Partners Infineon, Osram, Fraunhofer Gesellschaft IZM, Hella and Daimler have just achieved a breakthrough in the “µAFS” research project in the form of a new type of LED chip with an extremely fine structure. Monolithically structured pixel LED semiconductor layers are built up on a silicon substrate which, via the integration of circuit parts, allows the selective control of more than 1024 individually addressable pixels per LED chip. This LED technology developed in the project sponsored by the Federal Ministry for Education and Research (BMBF) is to be installed and tested in a Mercedes-Benz experimental vehicle in 2015.

LED and partial high beam

At present, it is possible to fit up to 100 LEDs with luminous surfaces in the millimetre range behind a lens.

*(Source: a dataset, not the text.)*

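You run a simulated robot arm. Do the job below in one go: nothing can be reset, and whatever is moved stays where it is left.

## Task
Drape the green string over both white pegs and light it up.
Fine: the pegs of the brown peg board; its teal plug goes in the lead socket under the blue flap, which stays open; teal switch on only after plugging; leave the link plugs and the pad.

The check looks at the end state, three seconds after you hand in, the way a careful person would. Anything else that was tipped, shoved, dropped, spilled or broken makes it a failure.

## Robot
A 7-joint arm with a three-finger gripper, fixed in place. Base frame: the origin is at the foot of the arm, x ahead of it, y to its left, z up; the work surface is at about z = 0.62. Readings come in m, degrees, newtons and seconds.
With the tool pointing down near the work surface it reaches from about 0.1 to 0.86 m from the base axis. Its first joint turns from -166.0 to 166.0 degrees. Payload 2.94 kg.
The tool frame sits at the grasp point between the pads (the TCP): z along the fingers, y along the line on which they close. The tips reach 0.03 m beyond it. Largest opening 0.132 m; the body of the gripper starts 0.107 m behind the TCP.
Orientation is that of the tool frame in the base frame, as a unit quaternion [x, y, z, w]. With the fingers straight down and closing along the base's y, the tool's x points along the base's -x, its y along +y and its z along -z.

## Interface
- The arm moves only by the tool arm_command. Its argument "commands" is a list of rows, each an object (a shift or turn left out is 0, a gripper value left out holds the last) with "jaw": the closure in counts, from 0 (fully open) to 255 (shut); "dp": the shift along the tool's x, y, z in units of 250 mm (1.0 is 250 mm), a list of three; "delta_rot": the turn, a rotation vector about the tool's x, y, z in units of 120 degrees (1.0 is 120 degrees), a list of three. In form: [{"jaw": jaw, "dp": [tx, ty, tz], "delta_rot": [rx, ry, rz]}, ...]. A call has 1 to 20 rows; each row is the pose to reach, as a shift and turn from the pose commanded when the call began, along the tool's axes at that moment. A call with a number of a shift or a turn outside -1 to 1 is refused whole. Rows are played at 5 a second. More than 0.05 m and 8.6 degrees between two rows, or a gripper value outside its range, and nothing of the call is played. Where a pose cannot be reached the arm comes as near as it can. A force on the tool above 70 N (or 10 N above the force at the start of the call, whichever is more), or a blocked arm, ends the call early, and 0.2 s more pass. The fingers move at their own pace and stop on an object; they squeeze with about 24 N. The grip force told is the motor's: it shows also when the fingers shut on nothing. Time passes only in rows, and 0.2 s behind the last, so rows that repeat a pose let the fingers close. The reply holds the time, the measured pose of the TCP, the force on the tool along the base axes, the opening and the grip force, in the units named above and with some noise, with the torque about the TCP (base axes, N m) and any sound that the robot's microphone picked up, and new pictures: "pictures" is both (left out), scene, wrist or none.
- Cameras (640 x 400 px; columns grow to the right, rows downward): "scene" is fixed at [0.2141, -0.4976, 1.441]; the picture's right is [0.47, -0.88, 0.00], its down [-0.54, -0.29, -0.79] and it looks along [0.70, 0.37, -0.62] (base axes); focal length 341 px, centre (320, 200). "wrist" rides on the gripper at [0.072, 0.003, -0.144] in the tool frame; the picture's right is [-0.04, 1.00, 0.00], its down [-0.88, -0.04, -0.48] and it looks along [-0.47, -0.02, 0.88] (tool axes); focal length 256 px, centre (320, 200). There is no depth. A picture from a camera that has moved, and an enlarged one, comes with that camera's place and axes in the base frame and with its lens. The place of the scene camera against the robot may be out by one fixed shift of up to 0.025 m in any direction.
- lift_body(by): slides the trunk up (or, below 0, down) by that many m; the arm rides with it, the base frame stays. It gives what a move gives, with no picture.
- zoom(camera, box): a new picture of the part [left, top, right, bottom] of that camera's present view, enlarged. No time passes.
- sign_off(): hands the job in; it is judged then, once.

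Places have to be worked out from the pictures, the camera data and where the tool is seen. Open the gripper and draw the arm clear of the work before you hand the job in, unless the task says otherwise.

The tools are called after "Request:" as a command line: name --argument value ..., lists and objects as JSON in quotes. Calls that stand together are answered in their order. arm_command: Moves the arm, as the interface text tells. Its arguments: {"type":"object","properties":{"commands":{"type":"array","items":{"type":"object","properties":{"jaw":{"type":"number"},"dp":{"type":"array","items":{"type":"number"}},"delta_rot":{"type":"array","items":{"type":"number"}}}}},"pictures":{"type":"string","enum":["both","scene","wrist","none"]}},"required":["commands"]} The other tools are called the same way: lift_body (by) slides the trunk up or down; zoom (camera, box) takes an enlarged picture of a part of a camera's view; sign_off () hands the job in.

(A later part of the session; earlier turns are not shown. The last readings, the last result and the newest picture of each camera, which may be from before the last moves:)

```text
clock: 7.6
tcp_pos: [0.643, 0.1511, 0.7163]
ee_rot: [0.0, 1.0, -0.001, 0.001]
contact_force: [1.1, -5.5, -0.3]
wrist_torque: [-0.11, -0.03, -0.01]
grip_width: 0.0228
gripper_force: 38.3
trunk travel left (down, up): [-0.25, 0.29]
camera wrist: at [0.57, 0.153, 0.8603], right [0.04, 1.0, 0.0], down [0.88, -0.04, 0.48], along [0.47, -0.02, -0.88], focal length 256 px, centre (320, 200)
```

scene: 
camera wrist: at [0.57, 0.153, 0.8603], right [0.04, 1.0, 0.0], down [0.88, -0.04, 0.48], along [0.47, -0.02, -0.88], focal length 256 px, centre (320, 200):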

The idea of partial high beam goes back still further: in the face of ever denser traffic in the 1950s, computer pioneer Konrad Zuse (1910-1995) came up with a proposal for combining maximum illumination of the road with minimal irritation of oncoming traffic. Zuse employed several headlamps, each of which illuminated part of the road and could be switched off by means of photocells when the latter detected other cars within their range. In 1958 he had this ‘lighting system, photoelectrically controllable by counter light’ registered by the German patent office under the number 1190413. This partial high beam did not go into series production until this year, however, with the world premiere of the multibeam LED headlamp in the Mercedes-Benz CLS.